You may think intern work (drafting, editing, research, model making) is trivially simple compared to the work of a 10yr+ attorney, engineer, architect, CPA, etc, but you're delusional if you think a high schooler could come in to the office and do any of this.
 
Another stupid law...probably get a lot of internships canceled if they tried that here...

Then so be it. It's free work for companies, and artificially lowers the rest of the wages.
 
In most cases, the intern is getting more value than they are giving to the employer. They're acquiring knowledge, they're being mentored, AND they get to put another line on their resume (this is critical).

The only reason most Fortune 500 companies pay their interns pretty well is because they're competing with other companies for top students.

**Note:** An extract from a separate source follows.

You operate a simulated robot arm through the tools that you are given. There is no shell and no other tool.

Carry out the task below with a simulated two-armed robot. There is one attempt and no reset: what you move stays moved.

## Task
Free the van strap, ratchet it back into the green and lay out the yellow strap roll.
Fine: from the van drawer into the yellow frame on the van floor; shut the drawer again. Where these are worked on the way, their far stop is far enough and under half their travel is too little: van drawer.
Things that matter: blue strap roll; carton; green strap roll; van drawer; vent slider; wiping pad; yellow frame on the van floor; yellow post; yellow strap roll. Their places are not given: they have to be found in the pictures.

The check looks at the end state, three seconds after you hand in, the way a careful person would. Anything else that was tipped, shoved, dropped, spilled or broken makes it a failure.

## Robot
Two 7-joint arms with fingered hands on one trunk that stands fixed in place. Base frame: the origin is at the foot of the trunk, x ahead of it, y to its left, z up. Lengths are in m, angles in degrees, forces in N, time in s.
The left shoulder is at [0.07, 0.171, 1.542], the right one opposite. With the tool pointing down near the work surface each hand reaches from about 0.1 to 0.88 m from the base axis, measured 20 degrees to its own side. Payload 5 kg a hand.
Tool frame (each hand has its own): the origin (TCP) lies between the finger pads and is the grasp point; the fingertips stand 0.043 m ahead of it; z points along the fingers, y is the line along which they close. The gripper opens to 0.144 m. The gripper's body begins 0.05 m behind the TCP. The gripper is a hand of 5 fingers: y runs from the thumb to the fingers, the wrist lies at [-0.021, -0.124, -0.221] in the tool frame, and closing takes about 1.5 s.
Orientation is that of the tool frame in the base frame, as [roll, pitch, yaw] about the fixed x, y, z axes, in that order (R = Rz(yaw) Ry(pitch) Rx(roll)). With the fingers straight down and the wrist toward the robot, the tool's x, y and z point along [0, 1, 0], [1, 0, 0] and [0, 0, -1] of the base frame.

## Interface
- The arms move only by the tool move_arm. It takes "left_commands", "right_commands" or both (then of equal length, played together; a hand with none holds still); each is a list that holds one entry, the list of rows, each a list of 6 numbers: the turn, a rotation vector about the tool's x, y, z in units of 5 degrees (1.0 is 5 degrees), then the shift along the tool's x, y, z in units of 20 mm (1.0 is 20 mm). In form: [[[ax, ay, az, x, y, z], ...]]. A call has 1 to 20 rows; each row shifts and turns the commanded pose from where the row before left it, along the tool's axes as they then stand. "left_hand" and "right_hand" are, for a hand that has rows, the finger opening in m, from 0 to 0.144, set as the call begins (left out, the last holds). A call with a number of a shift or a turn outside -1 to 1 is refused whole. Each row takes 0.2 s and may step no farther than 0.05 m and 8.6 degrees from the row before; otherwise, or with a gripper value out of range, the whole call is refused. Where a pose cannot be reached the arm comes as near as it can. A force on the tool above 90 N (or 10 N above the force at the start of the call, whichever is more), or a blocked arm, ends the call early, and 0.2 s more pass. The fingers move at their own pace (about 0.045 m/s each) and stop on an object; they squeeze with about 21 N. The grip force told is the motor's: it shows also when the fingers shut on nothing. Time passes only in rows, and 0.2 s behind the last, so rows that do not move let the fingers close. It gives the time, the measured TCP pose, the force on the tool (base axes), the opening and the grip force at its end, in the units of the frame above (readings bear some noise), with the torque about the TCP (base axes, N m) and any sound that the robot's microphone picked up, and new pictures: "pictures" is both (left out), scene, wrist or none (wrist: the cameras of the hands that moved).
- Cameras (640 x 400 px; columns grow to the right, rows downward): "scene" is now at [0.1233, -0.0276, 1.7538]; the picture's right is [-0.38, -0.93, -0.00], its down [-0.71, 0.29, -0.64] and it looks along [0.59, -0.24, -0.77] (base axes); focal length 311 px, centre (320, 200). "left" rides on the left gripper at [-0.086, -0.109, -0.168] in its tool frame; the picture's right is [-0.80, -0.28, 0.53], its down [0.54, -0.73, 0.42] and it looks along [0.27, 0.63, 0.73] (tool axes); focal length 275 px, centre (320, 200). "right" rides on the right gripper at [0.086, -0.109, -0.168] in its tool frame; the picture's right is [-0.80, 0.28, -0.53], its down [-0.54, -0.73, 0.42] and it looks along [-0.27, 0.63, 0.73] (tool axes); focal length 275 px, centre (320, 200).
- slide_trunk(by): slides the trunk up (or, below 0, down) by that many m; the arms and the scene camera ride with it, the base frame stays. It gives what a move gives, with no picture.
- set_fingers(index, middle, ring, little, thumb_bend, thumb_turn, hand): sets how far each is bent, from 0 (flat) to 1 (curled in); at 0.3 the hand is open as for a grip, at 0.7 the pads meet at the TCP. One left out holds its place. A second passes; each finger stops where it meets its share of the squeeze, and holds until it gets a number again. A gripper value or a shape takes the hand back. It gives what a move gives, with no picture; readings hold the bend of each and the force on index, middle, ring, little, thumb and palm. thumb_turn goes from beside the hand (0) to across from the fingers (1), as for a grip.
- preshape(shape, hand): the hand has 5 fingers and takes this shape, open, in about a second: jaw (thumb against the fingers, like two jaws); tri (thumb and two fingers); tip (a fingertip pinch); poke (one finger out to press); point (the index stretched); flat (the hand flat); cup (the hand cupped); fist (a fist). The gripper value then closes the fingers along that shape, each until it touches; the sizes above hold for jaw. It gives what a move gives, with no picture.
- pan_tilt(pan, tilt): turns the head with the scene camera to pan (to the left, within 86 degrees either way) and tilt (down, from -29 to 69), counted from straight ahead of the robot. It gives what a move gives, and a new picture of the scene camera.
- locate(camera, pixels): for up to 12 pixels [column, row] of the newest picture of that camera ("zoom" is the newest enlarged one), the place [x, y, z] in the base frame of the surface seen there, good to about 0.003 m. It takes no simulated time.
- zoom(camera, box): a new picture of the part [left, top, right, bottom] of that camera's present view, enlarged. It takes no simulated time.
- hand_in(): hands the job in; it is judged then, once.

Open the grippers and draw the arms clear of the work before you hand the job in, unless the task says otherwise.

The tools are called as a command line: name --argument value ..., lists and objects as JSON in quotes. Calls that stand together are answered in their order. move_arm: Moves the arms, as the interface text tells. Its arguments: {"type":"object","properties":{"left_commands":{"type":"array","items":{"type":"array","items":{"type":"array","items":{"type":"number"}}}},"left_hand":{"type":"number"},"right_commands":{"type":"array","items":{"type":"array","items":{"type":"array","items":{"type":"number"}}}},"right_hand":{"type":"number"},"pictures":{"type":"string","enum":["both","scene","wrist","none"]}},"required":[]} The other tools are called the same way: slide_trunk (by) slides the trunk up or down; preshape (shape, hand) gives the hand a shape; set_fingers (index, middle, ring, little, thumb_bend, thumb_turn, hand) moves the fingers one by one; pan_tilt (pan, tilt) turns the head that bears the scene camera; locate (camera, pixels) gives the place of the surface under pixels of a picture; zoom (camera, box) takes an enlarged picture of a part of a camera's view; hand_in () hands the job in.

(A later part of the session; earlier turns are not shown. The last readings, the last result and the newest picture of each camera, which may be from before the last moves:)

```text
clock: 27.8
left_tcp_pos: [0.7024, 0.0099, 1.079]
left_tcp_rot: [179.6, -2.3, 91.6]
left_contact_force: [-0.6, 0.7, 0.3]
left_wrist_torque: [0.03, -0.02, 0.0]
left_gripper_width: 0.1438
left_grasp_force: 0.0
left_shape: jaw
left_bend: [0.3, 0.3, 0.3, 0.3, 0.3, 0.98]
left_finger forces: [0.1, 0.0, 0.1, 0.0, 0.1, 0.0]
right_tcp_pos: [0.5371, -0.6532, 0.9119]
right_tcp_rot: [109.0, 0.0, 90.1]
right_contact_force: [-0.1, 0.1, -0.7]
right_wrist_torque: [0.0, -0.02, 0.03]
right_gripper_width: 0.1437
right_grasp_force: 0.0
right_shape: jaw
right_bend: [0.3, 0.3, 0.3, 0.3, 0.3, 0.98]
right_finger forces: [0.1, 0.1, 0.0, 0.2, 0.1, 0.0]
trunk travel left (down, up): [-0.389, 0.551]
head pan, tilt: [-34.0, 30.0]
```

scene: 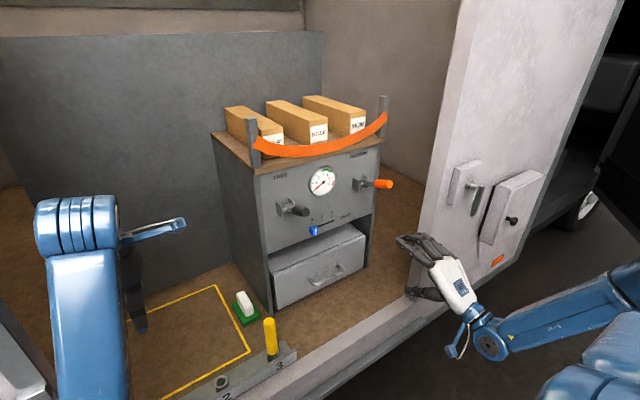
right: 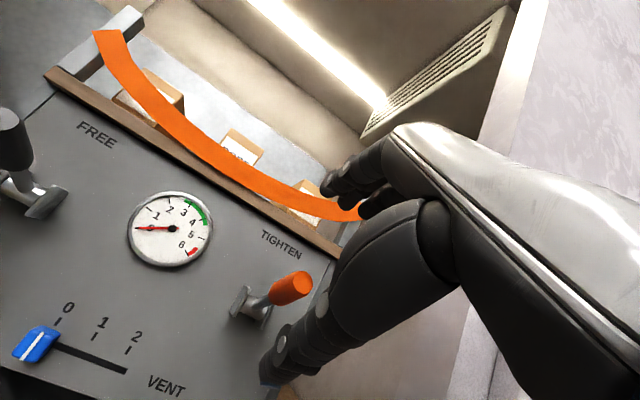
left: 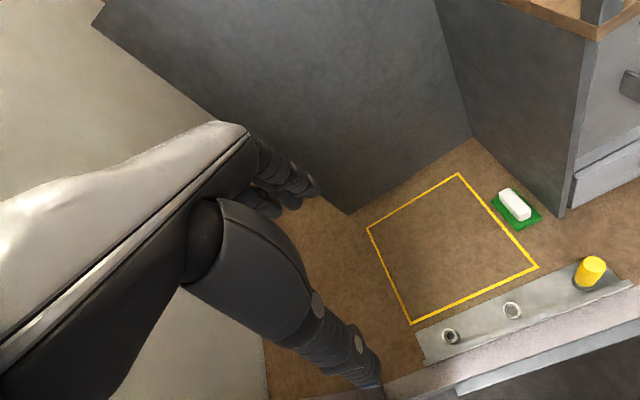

But I'm speaking from a business school perspective --- I don't know how it is for other fields.
 
In most cases, the intern is getting more value than they are giving to the employer. They're acquiring knowledge, they're being mentored, AND they get to put another line on their resume (this is critical).

The only reason most Fortune 500 companies pay their interns pretty well is because they're competing with other companies for top students.

But I'm speaking from a business school perspective --- I don't know how it is for other fields.

This. The only reason we pay for internships is because we're trying to recruit that person to come work for us when they graduate. We would never pay what we do to someone with their lack of experience, but we consider the money a recruiting cost.